**Excerpted passage:**
YAZARLAR

15 yıldır geliyor gelmekte olan

Zor niteliği arttıkça oyları düşüyor, açığını, zor araçlarını, olağanüstü araçları artırarak kapatıyor. Siyasi yelpazenin dengesi, parlamenter muhalefet dahil herkes için nasıl sürekli sağa doğru kayıyorsa, iktidarın meşruiyeti bakımından denge de sürekli rızadan zora kayıyor. 15 yıldır olduğu gibi, yine geliyor gelmekte olan! Sorum şu: Biz bu bilgiyle ne yapacağız? Siz ne yapacaksınız?

Türkiye’de yaşayan insanların kendi uzmanlık alanlarında ya da genel kamuyu ilgilendiren konularda bir öngörü sorunu olduğunu sanmıyorum. Hatta başka herhangi bir ülke yurttaşından çok daha öngörü sahibi olduğumuzu düşünüyorum. Bu rejimin muhaliflerine ilişkin de böyle, rejim yanlılarına ilişkin de. Bir düzenleme geldiğinde, bir anayasa değişikliği konuşulmaya başlandığında, bir vergi indirimi ya da infaz affı yasası geldiğinde Türkiye’deki herkes, düzenlemenin içinde yer alan sözcüklerden bağımsız olarak sonuçlarına ilişkin fikir sahibi. Muhalifler, hükümetin bir alanda kendilerini nasıl ve hangi yollarla yoksullaştıracağını, sopalayacağını, dört duvara tıkacağını biliyor; rejim yanlıları da kimlerin nasıl yoksullaşacağını, sopalanacağını dört duvara tıkılacağını bilerek oh olsun diyor. Kararsızların da olduğunu biliyoruz; onlar da öngöremedikleri için değil, büyük olasılıkla öngördüklerinin sonuçları nedeniyle kararsızlar.

**Stored data:**
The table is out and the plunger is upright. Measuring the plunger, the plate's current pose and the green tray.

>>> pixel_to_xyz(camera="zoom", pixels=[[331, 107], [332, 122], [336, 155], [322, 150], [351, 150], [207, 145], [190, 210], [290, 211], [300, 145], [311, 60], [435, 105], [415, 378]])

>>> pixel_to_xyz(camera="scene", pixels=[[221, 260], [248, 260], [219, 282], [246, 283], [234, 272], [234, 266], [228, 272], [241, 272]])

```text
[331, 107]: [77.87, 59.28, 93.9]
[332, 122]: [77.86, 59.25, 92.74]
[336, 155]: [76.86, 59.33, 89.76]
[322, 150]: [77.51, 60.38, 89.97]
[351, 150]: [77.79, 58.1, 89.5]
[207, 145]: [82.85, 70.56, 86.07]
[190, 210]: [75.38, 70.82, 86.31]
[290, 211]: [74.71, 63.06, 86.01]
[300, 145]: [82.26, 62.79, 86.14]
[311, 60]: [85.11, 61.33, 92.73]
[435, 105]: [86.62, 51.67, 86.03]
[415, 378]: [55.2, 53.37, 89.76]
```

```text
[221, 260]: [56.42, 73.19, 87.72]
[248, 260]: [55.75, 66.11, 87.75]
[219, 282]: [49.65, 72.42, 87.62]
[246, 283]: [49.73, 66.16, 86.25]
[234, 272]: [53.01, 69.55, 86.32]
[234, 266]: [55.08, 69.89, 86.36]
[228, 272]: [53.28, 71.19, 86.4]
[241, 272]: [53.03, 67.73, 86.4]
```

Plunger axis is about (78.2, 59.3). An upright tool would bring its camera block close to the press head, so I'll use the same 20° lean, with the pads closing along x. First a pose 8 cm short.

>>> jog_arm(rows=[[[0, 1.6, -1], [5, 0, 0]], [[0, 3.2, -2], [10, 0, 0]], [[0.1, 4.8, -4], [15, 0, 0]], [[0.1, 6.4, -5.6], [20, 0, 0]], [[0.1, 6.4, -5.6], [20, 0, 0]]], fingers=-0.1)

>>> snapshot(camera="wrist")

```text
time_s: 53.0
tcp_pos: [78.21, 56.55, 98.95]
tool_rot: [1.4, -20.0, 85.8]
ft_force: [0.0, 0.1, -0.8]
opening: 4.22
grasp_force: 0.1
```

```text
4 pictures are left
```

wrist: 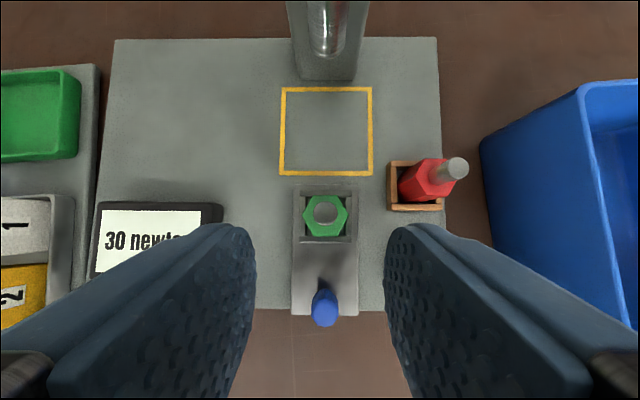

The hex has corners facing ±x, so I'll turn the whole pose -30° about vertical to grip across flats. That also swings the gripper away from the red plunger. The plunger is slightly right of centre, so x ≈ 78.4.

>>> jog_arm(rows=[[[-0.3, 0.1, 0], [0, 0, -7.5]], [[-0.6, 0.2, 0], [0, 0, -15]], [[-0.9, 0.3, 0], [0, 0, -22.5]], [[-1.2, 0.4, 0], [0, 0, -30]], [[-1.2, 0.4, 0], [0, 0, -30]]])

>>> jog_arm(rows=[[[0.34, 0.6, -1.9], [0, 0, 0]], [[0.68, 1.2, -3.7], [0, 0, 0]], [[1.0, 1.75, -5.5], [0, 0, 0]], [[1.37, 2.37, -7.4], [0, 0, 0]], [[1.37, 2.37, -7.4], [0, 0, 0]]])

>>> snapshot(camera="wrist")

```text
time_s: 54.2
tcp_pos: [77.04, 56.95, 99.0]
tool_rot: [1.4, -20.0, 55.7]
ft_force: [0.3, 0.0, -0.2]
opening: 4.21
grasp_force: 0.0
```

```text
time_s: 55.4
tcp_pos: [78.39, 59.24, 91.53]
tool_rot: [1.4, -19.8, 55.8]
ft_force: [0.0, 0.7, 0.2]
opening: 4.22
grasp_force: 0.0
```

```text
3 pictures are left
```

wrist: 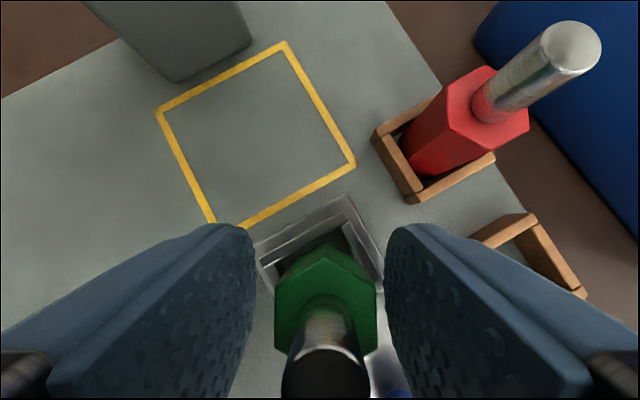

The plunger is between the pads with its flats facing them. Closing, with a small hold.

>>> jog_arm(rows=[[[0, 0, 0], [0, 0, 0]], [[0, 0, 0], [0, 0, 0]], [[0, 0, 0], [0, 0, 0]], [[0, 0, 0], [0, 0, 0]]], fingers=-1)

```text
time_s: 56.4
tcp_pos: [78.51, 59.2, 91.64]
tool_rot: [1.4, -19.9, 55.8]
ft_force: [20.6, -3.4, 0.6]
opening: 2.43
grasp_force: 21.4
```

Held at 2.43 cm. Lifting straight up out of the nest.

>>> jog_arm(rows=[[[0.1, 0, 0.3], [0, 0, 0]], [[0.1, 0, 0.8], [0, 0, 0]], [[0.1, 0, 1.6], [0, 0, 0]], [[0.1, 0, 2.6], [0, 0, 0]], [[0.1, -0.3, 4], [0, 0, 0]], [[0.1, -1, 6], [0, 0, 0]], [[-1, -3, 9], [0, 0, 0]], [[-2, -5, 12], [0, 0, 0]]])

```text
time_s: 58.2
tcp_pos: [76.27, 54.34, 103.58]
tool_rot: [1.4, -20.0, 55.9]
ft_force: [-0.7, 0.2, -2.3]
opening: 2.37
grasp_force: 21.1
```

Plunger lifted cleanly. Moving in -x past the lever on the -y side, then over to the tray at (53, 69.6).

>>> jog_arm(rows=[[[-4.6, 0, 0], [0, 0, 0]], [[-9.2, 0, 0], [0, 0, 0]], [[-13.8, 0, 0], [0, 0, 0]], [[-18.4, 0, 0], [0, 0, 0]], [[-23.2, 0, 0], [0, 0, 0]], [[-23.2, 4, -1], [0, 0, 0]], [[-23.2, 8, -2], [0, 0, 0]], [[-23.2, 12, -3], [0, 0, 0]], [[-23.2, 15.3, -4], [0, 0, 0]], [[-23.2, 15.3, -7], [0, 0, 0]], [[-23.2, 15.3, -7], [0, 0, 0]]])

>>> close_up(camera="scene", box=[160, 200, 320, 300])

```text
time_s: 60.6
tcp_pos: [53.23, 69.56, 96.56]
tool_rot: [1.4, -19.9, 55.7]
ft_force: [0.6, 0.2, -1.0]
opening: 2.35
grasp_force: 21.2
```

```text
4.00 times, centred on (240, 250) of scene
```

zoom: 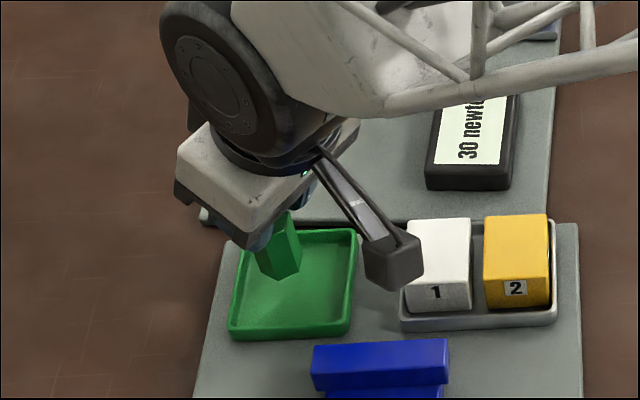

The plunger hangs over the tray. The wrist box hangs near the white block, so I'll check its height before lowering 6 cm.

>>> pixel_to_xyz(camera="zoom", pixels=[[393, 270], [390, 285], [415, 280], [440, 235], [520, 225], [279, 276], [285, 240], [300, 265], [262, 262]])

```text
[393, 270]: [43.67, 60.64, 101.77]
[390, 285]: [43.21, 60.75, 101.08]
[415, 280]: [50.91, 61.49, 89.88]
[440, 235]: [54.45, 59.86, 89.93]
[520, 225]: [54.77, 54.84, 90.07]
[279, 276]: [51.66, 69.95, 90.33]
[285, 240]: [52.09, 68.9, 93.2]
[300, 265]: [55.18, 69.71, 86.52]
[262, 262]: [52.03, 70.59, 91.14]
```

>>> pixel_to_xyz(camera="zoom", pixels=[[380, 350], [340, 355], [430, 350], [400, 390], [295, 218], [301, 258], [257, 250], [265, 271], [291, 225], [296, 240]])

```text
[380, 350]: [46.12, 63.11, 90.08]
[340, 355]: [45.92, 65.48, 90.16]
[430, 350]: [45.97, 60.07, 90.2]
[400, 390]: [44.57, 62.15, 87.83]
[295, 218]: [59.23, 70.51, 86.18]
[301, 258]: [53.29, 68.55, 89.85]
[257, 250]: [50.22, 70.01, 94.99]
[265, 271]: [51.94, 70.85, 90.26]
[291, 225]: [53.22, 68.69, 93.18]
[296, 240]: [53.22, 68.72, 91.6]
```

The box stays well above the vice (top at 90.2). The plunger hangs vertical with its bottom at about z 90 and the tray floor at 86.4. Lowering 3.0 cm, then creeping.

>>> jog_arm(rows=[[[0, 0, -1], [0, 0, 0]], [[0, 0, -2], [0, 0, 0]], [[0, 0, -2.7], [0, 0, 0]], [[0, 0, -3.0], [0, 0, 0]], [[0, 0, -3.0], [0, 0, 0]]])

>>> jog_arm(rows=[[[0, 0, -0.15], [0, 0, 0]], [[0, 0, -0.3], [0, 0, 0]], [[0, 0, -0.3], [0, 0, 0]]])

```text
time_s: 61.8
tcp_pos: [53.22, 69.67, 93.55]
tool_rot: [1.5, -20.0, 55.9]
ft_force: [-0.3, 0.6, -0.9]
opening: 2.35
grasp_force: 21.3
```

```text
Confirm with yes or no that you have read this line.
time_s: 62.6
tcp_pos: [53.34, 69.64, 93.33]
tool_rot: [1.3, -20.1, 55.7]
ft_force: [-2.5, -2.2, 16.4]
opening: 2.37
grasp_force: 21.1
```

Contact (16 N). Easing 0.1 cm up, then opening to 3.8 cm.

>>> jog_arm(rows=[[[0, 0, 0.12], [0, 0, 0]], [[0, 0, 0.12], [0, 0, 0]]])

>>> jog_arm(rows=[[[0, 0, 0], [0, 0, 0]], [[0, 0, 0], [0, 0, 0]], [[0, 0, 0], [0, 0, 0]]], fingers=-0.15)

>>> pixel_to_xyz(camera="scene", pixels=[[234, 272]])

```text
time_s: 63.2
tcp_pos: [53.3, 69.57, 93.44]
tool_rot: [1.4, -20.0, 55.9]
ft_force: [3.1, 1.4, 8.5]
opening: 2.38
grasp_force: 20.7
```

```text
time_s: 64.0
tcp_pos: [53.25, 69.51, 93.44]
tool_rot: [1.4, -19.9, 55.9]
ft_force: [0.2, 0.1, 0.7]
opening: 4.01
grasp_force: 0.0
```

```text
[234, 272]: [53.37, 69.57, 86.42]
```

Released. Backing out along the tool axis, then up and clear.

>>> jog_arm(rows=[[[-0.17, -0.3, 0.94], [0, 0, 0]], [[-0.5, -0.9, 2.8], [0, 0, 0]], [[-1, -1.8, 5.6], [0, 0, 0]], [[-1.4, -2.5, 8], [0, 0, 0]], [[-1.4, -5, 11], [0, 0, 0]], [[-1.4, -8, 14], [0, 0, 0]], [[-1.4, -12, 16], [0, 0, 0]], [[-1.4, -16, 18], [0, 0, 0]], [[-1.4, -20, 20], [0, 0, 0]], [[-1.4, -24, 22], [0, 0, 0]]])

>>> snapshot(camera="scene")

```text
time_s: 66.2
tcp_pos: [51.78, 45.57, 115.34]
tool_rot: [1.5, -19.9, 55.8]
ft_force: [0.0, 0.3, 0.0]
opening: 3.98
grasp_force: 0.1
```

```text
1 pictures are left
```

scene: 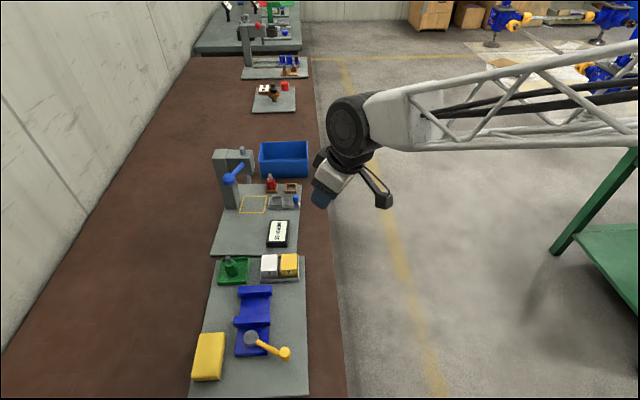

**Problem details:**
Quote the excerpted passage word for word, starting at "Zor niteliği arttıkça" and ending with "Siz ne yapacaksınız?".

**Expected output:**
Zor niteliği arttıkça oyları düşüyor, açığını, zor araçlarını, olağanüstü araçları artırarak kapatıyor. Siyasi yelpazenin dengesi, parlamenter muhalefet dahil herkes için nasıl sürekli sağa doğru kayıyorsa, iktidarın meşruiyeti bakımından denge de sürekli rızadan zora kayıyor. 15 yıldır olduğu gibi, yine geliyor gelmekte olan! Sorum şu: Biz bu bilgiyle ne yapacağız? Siz ne yapacaksınız?